Researchers would like to know more about the heliosphere, and now they’re getting a new mission to help gain some insight into this phenomenon. Last week, NASA announced that it would fund the Interstellar Mapping and Acceleration Probe (IMAP) mission, which will send a probe to analyze particles that make it through the heliosphere. The cost of the mission is capped at $492 million, excluding the cost of the launch. For comparison, the New Horizons mission, which flew by Pluto, cost about $700 million.
“This boundary is where our Sun does a great deal to protect us. IMAP is critical to broadening our understanding of how this ‘cosmic filter’ works,” Dennis Andrucyk, deputy associate administrator for NASA’s Science Mission Directorate said in a statement announcing the mission. “The implications of this research could reach well beyond the consideration of Earthly impacts as we look to send humans into deep space.”
There’s just one issue: time. The closest we’ve gotten to the boundary of the heliosphere is with the Voyager missions. Voyager I, launched in 1977, took 35 years to reach this section of the outer solar system. That’s a long time. Researchers, understandably, would rather not wait another several decades to start getting results back from a visit.
Instead, IMAP will have a relatively short journey, heading out to a point one million miles away from Earth—where the gravitational pulls of the Earth and Sun keep spacecraft sent there in a relatively stable position. This spot in space is known as L1, or Lagrange Point 1, and IMAP will orbit this location as it gathers data from the distant solar system.

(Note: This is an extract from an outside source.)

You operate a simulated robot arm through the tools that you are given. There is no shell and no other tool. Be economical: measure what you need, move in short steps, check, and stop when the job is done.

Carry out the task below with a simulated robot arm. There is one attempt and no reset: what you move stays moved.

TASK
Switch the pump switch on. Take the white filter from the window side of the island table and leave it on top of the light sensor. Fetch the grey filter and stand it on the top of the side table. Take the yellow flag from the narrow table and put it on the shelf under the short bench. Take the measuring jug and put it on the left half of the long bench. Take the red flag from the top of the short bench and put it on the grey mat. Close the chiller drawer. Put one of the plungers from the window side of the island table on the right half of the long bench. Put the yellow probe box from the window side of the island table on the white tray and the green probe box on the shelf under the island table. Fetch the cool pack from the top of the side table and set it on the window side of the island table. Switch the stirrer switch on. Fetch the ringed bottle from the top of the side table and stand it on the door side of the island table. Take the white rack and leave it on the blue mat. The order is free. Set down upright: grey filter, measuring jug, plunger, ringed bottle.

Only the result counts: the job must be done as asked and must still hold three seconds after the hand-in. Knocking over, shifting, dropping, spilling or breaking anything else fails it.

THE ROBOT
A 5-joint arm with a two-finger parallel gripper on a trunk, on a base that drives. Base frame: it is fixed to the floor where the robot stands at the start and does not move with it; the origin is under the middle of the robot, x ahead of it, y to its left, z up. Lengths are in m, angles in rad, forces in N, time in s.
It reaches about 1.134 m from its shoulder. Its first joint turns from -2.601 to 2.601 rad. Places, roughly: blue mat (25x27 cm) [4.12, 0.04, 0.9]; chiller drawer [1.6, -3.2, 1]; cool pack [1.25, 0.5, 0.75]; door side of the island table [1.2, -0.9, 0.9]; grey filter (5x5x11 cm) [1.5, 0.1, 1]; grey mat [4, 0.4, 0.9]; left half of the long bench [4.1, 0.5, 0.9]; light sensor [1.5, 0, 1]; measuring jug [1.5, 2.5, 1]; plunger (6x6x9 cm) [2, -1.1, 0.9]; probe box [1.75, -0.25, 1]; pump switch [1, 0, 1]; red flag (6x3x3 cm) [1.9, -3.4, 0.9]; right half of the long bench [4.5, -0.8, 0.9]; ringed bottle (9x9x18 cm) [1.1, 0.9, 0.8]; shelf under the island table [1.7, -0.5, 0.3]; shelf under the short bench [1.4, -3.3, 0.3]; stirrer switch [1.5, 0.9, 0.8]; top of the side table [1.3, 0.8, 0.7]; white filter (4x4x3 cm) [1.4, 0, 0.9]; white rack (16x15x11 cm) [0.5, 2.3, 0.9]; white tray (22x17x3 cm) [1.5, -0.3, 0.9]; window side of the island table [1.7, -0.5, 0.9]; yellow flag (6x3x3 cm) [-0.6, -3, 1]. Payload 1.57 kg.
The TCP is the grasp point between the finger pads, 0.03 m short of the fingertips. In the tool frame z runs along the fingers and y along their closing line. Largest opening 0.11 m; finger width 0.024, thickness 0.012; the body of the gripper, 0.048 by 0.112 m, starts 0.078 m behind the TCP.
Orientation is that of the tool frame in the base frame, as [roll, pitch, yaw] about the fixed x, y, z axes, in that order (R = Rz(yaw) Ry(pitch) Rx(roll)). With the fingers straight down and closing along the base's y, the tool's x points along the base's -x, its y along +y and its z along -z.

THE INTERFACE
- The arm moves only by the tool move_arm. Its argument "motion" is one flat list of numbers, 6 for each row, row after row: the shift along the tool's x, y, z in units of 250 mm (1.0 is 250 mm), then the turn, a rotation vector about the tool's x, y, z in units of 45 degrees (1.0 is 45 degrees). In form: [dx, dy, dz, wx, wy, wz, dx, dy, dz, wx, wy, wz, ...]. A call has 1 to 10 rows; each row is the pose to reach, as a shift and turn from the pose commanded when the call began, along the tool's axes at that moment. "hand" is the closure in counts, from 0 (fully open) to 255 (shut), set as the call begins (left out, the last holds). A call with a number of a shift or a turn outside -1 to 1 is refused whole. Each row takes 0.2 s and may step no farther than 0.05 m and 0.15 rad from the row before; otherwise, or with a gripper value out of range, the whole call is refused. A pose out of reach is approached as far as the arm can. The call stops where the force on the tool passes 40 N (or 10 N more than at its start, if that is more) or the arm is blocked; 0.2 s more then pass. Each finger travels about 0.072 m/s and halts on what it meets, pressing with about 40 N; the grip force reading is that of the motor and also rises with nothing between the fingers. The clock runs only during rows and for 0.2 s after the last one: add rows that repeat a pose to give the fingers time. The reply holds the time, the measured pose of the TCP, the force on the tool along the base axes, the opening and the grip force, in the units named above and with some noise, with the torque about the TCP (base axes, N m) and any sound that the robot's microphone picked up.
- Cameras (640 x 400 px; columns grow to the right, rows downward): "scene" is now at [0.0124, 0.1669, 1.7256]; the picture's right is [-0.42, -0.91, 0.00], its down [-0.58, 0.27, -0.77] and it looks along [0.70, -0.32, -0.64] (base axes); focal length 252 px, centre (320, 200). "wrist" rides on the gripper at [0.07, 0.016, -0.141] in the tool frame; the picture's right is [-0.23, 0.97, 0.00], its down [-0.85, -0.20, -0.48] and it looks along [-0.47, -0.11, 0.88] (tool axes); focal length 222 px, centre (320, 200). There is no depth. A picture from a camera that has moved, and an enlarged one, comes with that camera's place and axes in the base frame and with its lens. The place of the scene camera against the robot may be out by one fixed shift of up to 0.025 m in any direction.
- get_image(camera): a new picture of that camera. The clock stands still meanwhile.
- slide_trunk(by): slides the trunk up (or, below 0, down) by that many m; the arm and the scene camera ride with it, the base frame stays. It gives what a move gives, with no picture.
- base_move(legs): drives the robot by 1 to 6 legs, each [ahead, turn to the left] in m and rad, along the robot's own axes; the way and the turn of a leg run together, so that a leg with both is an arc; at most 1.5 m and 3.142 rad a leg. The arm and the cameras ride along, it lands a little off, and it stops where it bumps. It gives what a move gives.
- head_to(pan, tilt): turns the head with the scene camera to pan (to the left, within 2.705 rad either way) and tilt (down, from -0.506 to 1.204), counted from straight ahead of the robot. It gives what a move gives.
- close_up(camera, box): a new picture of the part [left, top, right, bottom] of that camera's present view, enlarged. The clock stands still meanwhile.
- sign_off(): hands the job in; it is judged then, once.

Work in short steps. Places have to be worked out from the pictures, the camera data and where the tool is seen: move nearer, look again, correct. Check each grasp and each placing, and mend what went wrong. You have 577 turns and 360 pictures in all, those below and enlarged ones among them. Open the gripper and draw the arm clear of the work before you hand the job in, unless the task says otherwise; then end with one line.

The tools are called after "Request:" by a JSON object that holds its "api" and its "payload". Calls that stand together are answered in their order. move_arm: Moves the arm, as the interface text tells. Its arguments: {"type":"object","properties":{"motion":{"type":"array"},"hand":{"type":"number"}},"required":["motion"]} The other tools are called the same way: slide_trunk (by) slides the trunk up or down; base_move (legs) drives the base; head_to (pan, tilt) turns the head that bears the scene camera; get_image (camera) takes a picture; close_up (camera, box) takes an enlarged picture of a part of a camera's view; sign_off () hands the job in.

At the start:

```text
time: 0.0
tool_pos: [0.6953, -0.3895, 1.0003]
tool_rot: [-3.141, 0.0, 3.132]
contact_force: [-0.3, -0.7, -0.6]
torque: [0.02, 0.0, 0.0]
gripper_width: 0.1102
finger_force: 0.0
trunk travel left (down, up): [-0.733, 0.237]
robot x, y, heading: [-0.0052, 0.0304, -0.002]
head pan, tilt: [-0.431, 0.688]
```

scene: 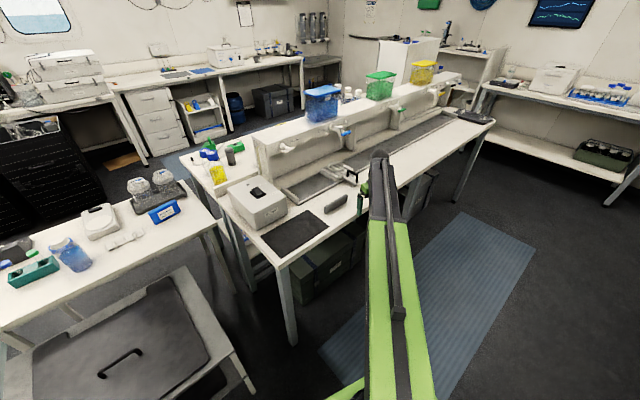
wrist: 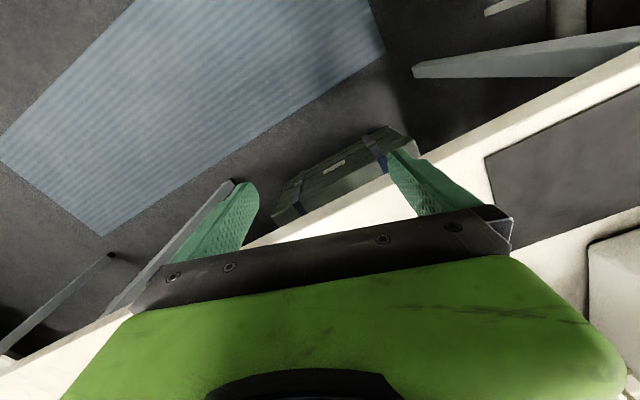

One million miles might seem like a long way, but it’s only a fraction of the way to the boundaries of the heliosphere. It took another satellite, the Deep Space Climate Observatory, about 117 days to reach orbit around L1 after it launched in 2015. Compared to the 35 years it took Voyager to travel 11 billion miles, it’s just a quick stroll down the block.
Once there, IMAP will use its 10 instruments to collect and monitor particles from outside the solar system. The nature of the heliosphere, including its shape, could help determine how cosmic radiation manages to make it into our solar system. By studying what makes it through, researchers hope they can get a better idea of what that barrier is like. They’re also interested in cosmic radiation for another reason: As humans spend more time in space and send more spacecraft beyond our planet, both the people and tech we send out into the solar system are exposed to increased levels of cosmic radiation. Researchers would like to know more about how this radiation could affect our systems, whether biological or technological.
Still, IMAP won’t launch until at least 2024. While we wait to get a closer look at some of the most distant reaches of the Sun’s effects, we’ll also be taking an exhaustive look at our nearest star with the Parker Solar Probe, which will travel well within Mercury’s orbit—nearer to the sun than we’ve ever been before. That mission is currently set to launch in July.